By Kathy McGrath
When you enter Laurie MacIsaac’s house, it’s apparent that she loves to craft things. Her home is adorned with lovely paintings, folk art and quilts, creating a warm, friendly environment.
Laurie is as cordial as her surroundings. But there’s another side to the craft maven – she’s an extremely organized IT professional who, as CCRA secretary, has helped whip the organization’s files into shape.
She took on the volunteer role three years ago, guided by her 25 years of experience as an IT project manager at Sears.
“When I joined the executive committee as secretary, I got a good overall sense of how things were set up,” Laurie says. “It gave me the opportunity to say ‘Maybe we could do this or that to get things in order.’”
With the help of executive members Jake Forsyth and Mark Campbell, Laurie moved the CCRA files to the SharePoint system – part of the Office 365 Suite – which the non-profit group was able to get at no cost.
“Organizing files is right in my wheelhouse,” Laurie explains. “We had files all over the place, so I wanted to make sure there was a place for them and that people knew how to access them.”
As CCRA secretary, Laurie prepares for monthly meetings by sending out agendas, pertinent documents and links to attendees. She sits in on all meetings and then compiles and distributes the minutes.
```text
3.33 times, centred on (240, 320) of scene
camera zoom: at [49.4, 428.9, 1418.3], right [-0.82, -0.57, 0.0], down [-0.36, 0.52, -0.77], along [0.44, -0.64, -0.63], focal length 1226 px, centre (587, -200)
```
During meetings, Laurie tries to remove herself from the content to focus on the business end of things. “Kathy (CCRA president) has a lot on her plate, so I just try to keep things on track by making sure we approve things properly and address unfinished business,” she says.
The Scarborough native, who attended Porter Collegiate, moved with her husband Bruce to Centennial in 2000. She says at the time the area felt like the “boondocks” but they have never regretted the decision.
“We had a house at Midland and Eglinton on a ravine and a cul-de-sac, and we wanted both those things when we looked for a new place,” she explains. “We were lucky to get both features in this house.”
Laurie says one of the benefits of joining the CCRA executive has been the number of people she has met. “Not having children or a dog, I only knew a few neighbours until I retired and started helping with the CCRA,” she says. “I’ve met more people in the last three years than in the 19 years before that. I definitely feel more part of the community.”
In terms of her involvement on the executive committee, Laurie says she is proud to be part of an organization that advocates for its residents.
She feels strongly that Centennial residents get a lot for their memberships. “They (memberships) help us as an organization to help the community. A strong membership gives us the ability to keep people informed and to advocate for important causes in the neighbourhood.”
She encourages neighbours to reach out to the CCRA with comments or concerns. “Residents have to tell us what’s going on, because if we don’t hear about it, we can’t help.”